Daniel: And it's the correct source code for this web bundle. And then we could create an X.509 TLS certificate extension indicating that source code transparency should be used and that the browser should look at this source code transparency log which would, then again, piggy-back on certificate transparency and make sure that, whenever you load a web app over HTTPS using such a certificate, that the browser knows: Okay, this is a participating web app and I should do this check. And then security researchers can check all the certificates in certificate transparency to make sure that yes, actually, the web app is using source code transparency, and indeed, all other users of this web app will also do this check if they're using a browser that supports source code transparency.

Daniel: I think that's the main proposal. In the interest of facilitating discussion, I'll list some challenges that are up for debates or up for discussion. So one is should we allow updates immediately? Meaning should you be able to ship an update to a web app immediately, same as today? Or should you wait until it's included in the log?

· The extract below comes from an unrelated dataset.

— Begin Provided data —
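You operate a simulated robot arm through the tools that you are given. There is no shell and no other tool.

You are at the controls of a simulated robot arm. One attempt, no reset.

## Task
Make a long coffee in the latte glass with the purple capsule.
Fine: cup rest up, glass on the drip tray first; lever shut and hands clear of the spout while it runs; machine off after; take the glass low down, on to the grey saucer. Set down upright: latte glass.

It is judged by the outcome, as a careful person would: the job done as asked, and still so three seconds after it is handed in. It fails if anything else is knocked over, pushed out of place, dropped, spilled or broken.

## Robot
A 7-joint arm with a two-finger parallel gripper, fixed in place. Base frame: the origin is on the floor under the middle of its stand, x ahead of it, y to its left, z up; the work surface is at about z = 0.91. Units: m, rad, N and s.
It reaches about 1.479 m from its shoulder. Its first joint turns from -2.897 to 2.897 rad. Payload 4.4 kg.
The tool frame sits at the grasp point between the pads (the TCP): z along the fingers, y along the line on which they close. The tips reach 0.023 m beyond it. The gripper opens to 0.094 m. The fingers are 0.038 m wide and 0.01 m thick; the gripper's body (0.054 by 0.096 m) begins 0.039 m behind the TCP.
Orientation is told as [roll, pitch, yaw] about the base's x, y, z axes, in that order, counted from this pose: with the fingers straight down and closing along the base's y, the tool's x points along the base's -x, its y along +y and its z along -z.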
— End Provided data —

Daniel: Arguably, even if you wait until it's included in the log, vulnerabilities will only be detected once a security researcher actually looks at the source code and detects a vulnerability. So perhaps it doesn't matter.

Daniel: Then another point is, if we use the domain, does it mean you can only ship one web app per domain? Or if we use the path, then user might land somewhere else on the domain.

Daniel: And then there are details to be discussed. What if you get an error? Clearly, we shouldn't allow the server to just give an error page with completely different Javascript. That would be bad. But also we can't prevent errors from happening. So there are interesting details to be discussed. But I'll stop there. Thanks! Any questions?